— START Collected data —

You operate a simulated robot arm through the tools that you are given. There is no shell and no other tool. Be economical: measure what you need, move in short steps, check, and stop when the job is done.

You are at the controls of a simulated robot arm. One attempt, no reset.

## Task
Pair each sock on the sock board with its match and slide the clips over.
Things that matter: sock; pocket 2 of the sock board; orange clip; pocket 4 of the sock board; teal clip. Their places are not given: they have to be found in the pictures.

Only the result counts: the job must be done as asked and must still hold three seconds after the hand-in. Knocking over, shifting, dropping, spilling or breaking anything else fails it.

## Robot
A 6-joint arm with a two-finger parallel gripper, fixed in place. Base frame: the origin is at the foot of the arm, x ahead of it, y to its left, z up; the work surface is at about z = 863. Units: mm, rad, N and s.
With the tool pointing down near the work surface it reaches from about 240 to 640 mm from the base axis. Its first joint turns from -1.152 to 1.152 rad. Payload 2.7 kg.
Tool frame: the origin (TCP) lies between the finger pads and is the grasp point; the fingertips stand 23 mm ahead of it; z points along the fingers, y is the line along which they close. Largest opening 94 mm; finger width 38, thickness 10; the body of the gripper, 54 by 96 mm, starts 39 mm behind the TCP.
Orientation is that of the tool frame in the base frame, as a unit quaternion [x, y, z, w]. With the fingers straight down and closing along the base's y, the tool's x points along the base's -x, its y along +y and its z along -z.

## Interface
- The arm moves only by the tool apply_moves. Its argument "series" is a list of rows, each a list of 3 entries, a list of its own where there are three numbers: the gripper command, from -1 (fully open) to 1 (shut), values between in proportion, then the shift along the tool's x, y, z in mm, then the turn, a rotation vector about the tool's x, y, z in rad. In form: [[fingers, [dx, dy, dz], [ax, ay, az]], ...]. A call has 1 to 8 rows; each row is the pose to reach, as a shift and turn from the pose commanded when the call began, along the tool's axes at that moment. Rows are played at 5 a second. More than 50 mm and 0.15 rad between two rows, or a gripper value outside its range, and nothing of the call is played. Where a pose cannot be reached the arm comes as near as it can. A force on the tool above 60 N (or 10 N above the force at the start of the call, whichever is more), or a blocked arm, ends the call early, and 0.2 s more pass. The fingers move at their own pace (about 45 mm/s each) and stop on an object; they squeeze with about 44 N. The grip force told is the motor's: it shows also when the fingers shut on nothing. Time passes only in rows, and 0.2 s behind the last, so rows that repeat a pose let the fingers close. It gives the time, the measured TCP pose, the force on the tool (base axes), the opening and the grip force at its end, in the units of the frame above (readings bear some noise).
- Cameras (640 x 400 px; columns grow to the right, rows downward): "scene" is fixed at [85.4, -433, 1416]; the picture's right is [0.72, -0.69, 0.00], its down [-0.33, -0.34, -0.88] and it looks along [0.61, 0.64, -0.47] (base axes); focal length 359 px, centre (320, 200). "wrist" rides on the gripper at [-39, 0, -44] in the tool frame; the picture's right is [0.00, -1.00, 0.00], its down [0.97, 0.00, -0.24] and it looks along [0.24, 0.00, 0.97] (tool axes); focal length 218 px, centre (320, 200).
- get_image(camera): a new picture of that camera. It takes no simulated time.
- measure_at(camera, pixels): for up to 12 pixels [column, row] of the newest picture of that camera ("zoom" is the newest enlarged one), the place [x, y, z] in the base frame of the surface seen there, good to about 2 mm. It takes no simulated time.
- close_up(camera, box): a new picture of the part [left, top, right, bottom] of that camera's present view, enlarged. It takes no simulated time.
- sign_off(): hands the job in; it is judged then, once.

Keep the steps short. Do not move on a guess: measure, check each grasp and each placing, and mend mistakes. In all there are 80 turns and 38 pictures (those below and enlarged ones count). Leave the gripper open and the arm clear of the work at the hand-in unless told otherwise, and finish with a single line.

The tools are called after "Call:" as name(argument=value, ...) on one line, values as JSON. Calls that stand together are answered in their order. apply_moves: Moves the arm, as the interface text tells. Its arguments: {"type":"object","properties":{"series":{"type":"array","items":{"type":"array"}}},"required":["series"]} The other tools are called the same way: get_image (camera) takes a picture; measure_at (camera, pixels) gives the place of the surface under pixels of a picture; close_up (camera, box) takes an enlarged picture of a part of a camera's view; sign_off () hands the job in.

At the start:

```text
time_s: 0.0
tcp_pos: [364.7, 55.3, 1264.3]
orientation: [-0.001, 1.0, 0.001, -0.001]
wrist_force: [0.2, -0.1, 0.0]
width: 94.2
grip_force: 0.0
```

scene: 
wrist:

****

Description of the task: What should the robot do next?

— END Collected data —

Description of the task: Please continue the text excerpt.

— START Text excerpt —

Interface layer 214 is made from non-rigid layers of materials intended to reduce the velocity of an incoming projectile and help trap fragmentation and ricochets within its layers, for example Kevlar and rubber in the alternate preferred embodiment, although other non-rigid materials including but not limited to foam, carbon fiber, and polymers such as ultra high molecular density polyethylene may be used. Interface layer 214 comprises an outer interface layer surface 222 and an inner interface layer surface 224 which are parallel to one another.

Inner interface layer surface 224 is affixed to outer foundation layer surface 218 using an adhesive 226, thus connecting interface layer 214 to foundation layer 212 forming a composite hard plate assembly 228. Composite hard plate assembly 228 is encased within an encapsulation layer 216. Encapsulation layer 216 protects and environmentally seals composite hard plate assembly 228, and is made out of a rubberized material in the preferred embodiment, but any watertight environmentally sealing material the does not degrade in the elements would be used.

— END Text excerpt —

Answer:
Composite hard plate assembly 228 is provided with an raised labeling system 230 made from, in the alternate preferred embodiment, a rubberized material, similar to the rubberized material referenced in embodiment 1-3 entrapment layer 48, but can be made out of other durable, high friction polymers such as, but not limited to, a dense foam or foam rubber. Raised labeling system 230 is affixed to outer interface layer surface 222, using adhesive 226, such that embossed labeling system 230 protrudes from, and is distinguishable from, composite hard plate assembly 228, such that a clearly visible three dimensional embossing effect 232 is created which is distinguishable through encapsulation layer 216, and may portray a symbol, alphanumeric designation or the like.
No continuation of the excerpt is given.